Esta adaptación de Rubén de León puede disfrutarse en el Espacio Experimental Leónidas Barletta del Centro Cultural de la Cooperación. Cuenta con la dirección de Juan Manuel Correa quien, además, se reserva el rol de Mefistófeles, al que le aporta una variedad de matices sin por ello disminuir su sesgo avasallante. Correa ya se había destacado con sus recursos como intérprete de esta clase de personajes signados por la expresividad y un aura maldita, tal como ocurriera con Israfel. Lo acompaña Darío Levy como un Fausto abatido, primero por lo que entiende como su propia desgracia (la misma vida que se ha forjado) y, luego, como la que se desprende del fatal encuentro con Mefistófeles.

Más allá de la dupla protagónica, es necesario destacar la solvencia de todo el elenco (se completa con Victoria Cipriota, Pilar Fridman, Verónica Intile, Eloy Rossen y Miguel Sorrentino), que se ajusta a una puesta de marcada impronta expresionista en la que el aspecto climático cobra el espesor de un personaje más. El trabajo de iluminación de Horacio Novelle y el diseño escenográfico de Carlos Di Pascuo colaboran con la concreción de este descenso a los infiernos en donde la temporalidad y la espacialidad se condensan, como si se tratara de la puesta en escena de un sueño (o, más bien, de una pesadilla). Hay una preponderancia de las tonalidades rojas y verdes que nos religan a un universo alquímico y a la vez infernal.

Desde el encuentro con el mal hasta la posible redención que ubica a lo «eterno femenino» como el último peldaño, esta versión profundiza el sentido del decir y su facultad creadora; la potencia de construir imaginarios que más tarde podrán condenarnos o liberarnos.

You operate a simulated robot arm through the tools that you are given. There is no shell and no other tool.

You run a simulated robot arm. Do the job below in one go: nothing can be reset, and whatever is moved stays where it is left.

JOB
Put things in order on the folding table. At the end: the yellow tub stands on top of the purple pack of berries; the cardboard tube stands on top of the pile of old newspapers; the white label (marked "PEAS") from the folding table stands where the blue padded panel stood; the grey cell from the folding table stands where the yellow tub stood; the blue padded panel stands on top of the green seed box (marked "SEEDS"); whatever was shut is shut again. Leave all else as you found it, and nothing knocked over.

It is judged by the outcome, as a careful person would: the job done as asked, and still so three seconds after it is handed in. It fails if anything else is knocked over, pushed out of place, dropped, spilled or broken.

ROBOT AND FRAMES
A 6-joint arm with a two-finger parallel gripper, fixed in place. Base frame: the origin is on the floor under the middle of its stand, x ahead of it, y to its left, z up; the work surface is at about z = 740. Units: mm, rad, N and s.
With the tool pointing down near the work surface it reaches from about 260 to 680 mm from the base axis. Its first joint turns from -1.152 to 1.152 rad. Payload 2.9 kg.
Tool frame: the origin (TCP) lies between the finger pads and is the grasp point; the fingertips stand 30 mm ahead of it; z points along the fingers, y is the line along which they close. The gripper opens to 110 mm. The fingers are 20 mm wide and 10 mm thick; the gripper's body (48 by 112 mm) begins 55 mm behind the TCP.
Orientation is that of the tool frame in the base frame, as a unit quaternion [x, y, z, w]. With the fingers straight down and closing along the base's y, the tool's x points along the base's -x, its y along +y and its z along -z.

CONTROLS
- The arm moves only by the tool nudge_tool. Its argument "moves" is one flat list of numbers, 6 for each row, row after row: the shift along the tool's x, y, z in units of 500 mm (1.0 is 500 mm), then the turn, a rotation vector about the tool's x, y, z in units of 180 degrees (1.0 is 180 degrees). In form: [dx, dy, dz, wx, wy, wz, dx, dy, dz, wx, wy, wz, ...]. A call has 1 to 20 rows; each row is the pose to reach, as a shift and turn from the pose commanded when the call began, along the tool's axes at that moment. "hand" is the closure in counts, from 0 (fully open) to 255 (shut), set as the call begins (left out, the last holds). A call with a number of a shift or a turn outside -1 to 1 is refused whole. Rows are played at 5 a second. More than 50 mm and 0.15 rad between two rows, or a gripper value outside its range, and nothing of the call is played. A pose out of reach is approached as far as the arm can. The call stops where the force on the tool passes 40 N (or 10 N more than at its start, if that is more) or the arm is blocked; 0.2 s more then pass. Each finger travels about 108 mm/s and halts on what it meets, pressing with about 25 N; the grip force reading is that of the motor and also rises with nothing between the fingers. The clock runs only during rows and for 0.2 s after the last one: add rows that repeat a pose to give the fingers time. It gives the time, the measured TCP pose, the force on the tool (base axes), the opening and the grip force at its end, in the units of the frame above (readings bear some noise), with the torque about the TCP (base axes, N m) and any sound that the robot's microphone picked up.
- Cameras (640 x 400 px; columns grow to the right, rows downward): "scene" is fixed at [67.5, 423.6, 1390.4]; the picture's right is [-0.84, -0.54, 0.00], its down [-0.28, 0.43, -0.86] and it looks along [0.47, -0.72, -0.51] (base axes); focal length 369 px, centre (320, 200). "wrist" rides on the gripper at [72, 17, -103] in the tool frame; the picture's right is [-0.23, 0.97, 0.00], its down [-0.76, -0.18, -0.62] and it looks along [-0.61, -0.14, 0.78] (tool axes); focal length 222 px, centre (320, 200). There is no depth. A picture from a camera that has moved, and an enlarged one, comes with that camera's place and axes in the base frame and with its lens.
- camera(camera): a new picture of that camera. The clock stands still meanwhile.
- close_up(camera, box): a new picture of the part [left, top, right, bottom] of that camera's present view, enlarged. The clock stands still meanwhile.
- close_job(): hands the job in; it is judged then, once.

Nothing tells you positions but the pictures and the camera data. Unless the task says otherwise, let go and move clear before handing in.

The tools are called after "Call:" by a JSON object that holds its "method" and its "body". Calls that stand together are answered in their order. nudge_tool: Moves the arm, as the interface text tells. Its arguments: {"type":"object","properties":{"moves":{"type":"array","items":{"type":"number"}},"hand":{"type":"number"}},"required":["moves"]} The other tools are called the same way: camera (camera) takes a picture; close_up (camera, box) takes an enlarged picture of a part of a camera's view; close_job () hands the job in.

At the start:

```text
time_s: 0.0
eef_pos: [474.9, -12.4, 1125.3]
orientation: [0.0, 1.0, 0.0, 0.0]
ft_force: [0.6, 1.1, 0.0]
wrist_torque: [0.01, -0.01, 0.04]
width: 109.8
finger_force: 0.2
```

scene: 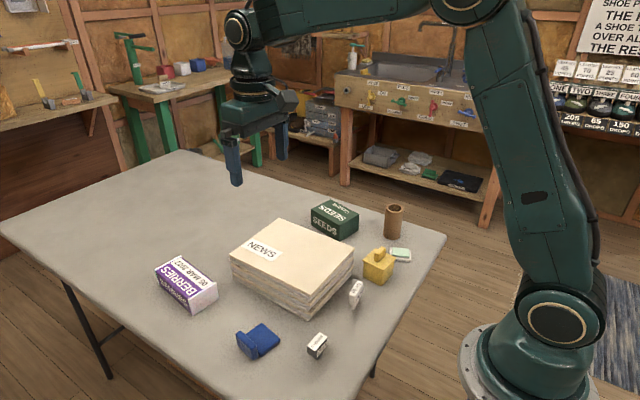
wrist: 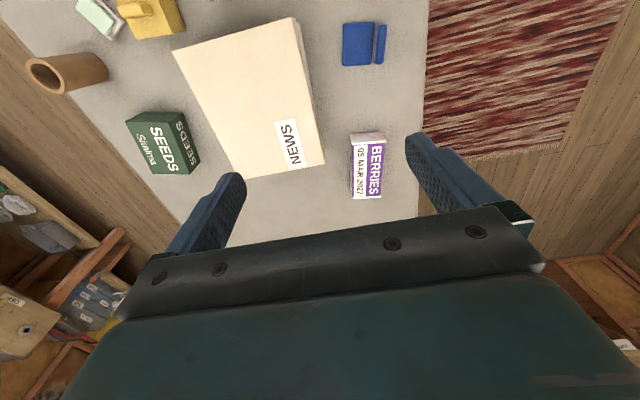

El trabajo dramatúrgico se orienta hacia la idea de señalar que, entre el bien y el mal, más que una imposición hay una permanente dialéctica.

A diferencia de otras figuraciones, Mefistófeles plantea un mal ontológico, metafísico pese a su encarnación: ya no se trata del vampiro vulnerable a la simbología de la Iglesia, sino de una forma de pensar y de habitar el universo.